The latter deficiency, namely a reduction in economic activity, is also true as personal wealth declines, suggesting to me that universal basic income would be a good policy choice, especially as it would provide a means through taxation of the rich to reduce income inequality — along with seeing the proper use of the federal budget as being to raise the standard of living of the people first.

The world was told by Enlightenment philosophers that government’s proper job is to protect the rights of us all, and like right wingers, I agree. However, I carry this a step further in that I want this to be a practical action, not merely a theoretical wish. To the Republicans and their fellow travelers, property is the only right, one that is properly exercised by whoever got to it first-ish, which is to say, whoever can claim to have used sufficient force to deny that property to anyone else — one chief example being the United States, a nation that is praised by the right despite, or because, we filled a land that Europeans regarded as empty. But the reality is that we possess the world in common, and we create wealth above its natural resources together. To say that only one sector of the economy, the capitalist or the managerial class, depending on the moment, is the cause of all that we produce is convenient to the favored group and works desperately to ignore the contributions of much of the effort involved.

Do I then want collective ownership of the means of production, as Marx and company proposed? Yes and no. I do not wish to see the government take possession of all industry. Corporations should be able to earn a profit, and entrepreneurs should be able to form businesses for the same purpose. What I would like to see here is to aid workers in owning the companies for which they work, but at a minimum, those companies should be regulated with regard to product safety, environmental soundness, and worker wages. A company needs someone in charge, and it needs people who do the labor. The latter contribute as much as the former, and as executive compensation grows exponentially over what the line worker earns, we are once again failing to be honest about the creation of value. But the number of dollars that each person accumulates per hour or per year is secondary to the question of the power of each interest bloc in the company. One goal of socialism to me is to level the scales, to make the economy as democratic as the political sphere is supposed to be.

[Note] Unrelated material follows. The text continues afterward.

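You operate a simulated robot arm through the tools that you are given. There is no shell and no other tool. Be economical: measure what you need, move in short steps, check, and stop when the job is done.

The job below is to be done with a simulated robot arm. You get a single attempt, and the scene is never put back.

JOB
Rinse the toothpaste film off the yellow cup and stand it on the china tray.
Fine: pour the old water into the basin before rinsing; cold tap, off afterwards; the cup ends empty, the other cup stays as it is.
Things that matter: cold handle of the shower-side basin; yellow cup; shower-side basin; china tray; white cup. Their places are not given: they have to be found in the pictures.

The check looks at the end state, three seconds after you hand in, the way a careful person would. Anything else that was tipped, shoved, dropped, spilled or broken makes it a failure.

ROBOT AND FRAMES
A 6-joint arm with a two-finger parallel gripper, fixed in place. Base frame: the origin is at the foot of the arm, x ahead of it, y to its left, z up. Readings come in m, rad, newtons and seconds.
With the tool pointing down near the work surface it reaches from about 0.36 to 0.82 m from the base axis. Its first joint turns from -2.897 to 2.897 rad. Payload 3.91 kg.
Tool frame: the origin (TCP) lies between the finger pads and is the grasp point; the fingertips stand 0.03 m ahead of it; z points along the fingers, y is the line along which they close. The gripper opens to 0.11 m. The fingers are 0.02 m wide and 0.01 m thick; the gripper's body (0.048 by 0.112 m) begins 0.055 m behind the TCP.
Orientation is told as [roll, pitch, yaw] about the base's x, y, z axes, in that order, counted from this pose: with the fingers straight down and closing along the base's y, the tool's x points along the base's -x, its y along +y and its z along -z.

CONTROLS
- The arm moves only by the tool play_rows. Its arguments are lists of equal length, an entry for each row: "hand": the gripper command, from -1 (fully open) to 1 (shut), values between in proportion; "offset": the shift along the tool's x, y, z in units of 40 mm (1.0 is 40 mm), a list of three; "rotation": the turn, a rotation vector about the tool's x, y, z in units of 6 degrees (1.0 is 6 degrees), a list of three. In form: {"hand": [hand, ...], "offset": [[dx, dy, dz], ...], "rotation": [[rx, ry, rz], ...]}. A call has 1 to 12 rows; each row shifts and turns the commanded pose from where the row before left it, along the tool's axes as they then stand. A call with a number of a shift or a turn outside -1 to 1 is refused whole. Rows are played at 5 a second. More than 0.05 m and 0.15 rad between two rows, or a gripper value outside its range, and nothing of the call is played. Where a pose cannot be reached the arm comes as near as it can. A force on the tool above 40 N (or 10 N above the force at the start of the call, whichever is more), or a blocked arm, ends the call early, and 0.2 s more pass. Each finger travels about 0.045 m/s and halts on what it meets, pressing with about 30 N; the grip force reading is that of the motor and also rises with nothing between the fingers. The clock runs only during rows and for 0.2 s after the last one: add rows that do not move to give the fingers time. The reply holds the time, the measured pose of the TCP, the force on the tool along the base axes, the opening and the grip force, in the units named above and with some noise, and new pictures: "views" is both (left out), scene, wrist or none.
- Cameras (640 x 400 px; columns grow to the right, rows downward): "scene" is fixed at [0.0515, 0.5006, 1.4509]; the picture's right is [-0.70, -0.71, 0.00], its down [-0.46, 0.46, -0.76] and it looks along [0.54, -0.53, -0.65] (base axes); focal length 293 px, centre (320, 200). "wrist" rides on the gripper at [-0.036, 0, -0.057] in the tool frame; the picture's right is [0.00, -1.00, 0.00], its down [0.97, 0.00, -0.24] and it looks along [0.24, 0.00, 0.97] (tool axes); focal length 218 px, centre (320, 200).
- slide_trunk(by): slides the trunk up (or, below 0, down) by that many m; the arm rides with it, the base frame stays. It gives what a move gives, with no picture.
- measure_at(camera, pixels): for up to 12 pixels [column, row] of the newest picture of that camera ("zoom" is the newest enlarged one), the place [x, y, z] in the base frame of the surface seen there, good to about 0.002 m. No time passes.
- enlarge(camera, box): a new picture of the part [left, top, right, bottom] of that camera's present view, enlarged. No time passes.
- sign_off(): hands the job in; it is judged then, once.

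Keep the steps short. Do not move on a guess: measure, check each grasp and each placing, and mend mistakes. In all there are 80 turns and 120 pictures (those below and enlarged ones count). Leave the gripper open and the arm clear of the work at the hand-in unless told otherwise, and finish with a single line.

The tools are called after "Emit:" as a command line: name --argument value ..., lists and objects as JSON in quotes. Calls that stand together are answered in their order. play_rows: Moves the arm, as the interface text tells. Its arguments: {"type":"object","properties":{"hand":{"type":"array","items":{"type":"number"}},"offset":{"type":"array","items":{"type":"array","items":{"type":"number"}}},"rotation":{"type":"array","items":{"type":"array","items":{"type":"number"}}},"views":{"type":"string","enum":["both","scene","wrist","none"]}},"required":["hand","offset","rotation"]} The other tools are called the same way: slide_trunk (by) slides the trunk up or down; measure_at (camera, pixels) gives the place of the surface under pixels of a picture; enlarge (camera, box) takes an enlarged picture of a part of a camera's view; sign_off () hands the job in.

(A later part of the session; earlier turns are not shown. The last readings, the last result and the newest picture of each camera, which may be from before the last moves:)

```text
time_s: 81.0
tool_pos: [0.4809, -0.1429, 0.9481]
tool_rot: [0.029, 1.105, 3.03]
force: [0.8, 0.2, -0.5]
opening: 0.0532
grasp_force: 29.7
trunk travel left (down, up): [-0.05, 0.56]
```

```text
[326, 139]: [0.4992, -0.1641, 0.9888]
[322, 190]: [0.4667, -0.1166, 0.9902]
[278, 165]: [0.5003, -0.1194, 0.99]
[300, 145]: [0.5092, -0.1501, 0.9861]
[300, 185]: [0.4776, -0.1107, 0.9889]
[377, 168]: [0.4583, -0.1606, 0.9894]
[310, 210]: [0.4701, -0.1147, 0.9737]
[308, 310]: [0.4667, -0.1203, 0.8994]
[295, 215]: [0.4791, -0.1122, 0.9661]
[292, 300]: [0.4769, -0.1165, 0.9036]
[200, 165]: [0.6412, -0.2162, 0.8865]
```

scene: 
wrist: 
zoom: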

And that is a point that I will emphasize. The principle of democracy is that if we are to live according to the rules, we must have a say in the making of those rules. A liberal democracy further asserts that there are limits to how far those rules may reach. I thus support liberal democracy in all sectors of life. I will go one more: I support using our collective effort for the benefit of each participant.

To me, this is socialism. The mechanisms are subjects for vigorous debate, but the principle is clear. We have worked together to create riches and achievements, and it is wrong to lock those off for the benefit of the few, no matter how loudly they wrongly assert that they were the only ones responsible. I am a socialist because the participants of the world have united to produce, and the only right reward is an equitable distribution of the proceeds.